Sheriff officer resigns after Florida Shooting

I can easily take a gun into a school, church, nightclub, or upper floor of a (casino) hotel, or any other building & use it. If I manage to get my car into one of those buildings, it’s probably not so useful for anything more & fairly tough to move around &/or hide it. (Alan Alda’s solid gold Ferrari in Tower Heist being the exception, but then again, that was a movie). A car will only work so well against a soft target crowd outside. Parades & other large crowd gatherings now routinely have trash trucks, or even better, dump trucks filled with sand (for a few extra tons of immovibility) to prevent an unauthorized vehicle from getting into said crowd & injuring anyone.

I responded here to not continue the hijack:

https://boards.straightdope.com/sdmb/showthread.php?p=20813770#post20813770

Well where I live we don’t have transporters so we have to walk to the buildings.

We get firearms training at least 3 times per year.

Once a year we do the state required Qualification Standard. The 75 feet distance on the last segment is a bit ridiculous for a handgun and a lot of trainers and chiefs balked at it but the state wouldn’t budge.

Once per year we train AR-15’s and shotgun qualification.

Once per year we put the first two trainings together and train active shooter scenarios which involves either simunition ammo or frangible bullets.

All of these are good training to have and as the years go on the more this stuff should become second nature. But as you may know very, very, very few police shootings involve active shooters. Most are so called “routine” contacts that go to shit and the target is on average 15 feet or less away. So while active shooter and combat shooting are extremely important they should be in addition to the “paper target” and barricade shooting, not instead of.

Sorry, Let me try again:

I see what you mean: that word really is the crux of my post. removing it completely invalidates my point. Good catch!:confused:

Did you have an article on that? I heard of one recently where the shooter was disarmed by men without guns, but then one of them was shot by the cops when they showed up.

So, you are backing away from your claim that people will drive cars through school walls?

He’s probably referring to the church shooting in Sutherland Springs, Texas.

I don’t think so, in that case, the shooter had already left the building, and then was chased down the road by the guy with a gun.

He is claiming that someone saw the shooting, left the building to go get his gun while people were being shot, then, after he was armed, he went back into the church and shot the killer.

I hadn’t heard that story.

That must have been what happened at Bowling Green.

IMO if he was an armed officer assigned to the building and he didn’t try to engage an active shooter, what was the point of him even being armed? I feel sorry for the guy but that was pure cowardice/negligence, people were counting on him and he failed.

You just can’t be this dense.

I second the invitation to the other thread, because I’d like to hear your explanation, too.
To back you up, here’s a story of a woman, at an elementary school, who killed zero. :rolleyes:

So, I’ll take that as a no, you do think that cars crashing through walls is the weapon of choice.
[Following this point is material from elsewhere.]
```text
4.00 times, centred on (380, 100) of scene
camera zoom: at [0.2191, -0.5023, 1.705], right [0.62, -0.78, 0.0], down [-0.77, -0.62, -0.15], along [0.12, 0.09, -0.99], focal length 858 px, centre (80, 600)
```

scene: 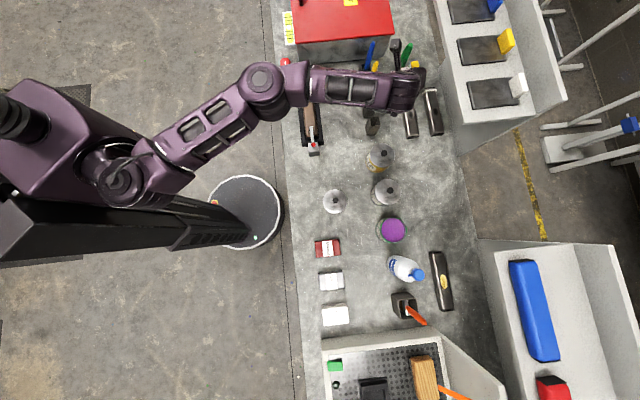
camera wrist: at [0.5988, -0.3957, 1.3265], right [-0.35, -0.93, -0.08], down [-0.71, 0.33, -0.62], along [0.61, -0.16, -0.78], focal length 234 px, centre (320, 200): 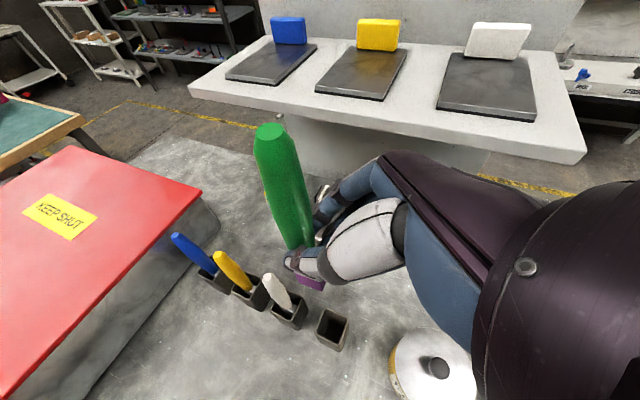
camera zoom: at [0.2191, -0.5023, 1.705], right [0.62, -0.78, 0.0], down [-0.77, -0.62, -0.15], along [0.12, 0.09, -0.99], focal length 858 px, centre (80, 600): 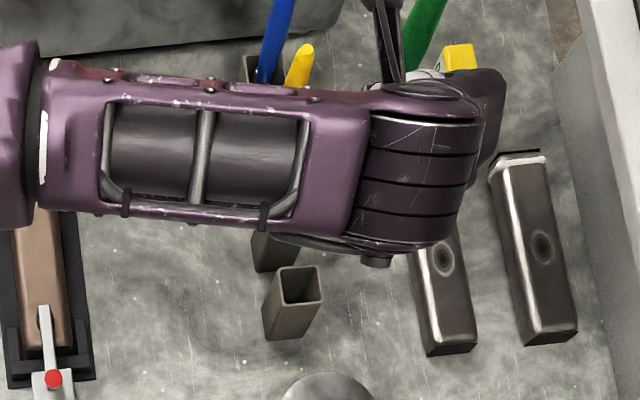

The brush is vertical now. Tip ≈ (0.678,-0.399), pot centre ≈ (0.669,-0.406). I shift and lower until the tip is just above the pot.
You must live in a constant state of terror.

What was your comment about not having a teleporter have to do with anything then?

So Coward Cop is also a Skeevy McPervpants.

That article is about Andrew Medina, a security monitor at the school, while the OP is about Scot Peterson, a “resource officer” at the school.

Get your facts (and people) straight. Medina was a coach at the school, not the resource officer, Scot Peterson.

The WaPo had a pretty good article that gave Peterson’s narrative of events, and I find it pretty credible. I’ve always been skeptical that the situation confronting Peterson was a straightforward as people believe. I don’t think Peterson was overcome with fear that day; I think he was confused. Yes, he still effed up badly, but there’s a difference in botching a response because of confusion and botching it out of fear. Nobody knows how they’re going to respond in such extraordinary circumstances.

Update: coward cop facing the music.

I have serious concerns about using the criminal law in this way. Is the standard that the officer must always go charging through the front door with no information and getting a bullet in the head? That helps nobody.

This “for the children” stuff, IMHO, has gone too far when someone is facing years in prison for a split second decision that any of us might have made. I remain ready to be convinced otherwise, but this sets a very dangerous precedent.

It’s not exactly standard. After Columbine the feeling about tactics changed. For the most part it became “one may, two must.” Personally I wouldn’t wait for backup but it can be argued you can be more effective with two officers. But that’s tactics not the law.

I don’t know the basis for the perjury charge but the others seem to be a big reach to me and seem to go against previous case law.

I think the problem was that he repeated the decision for lots more seconds.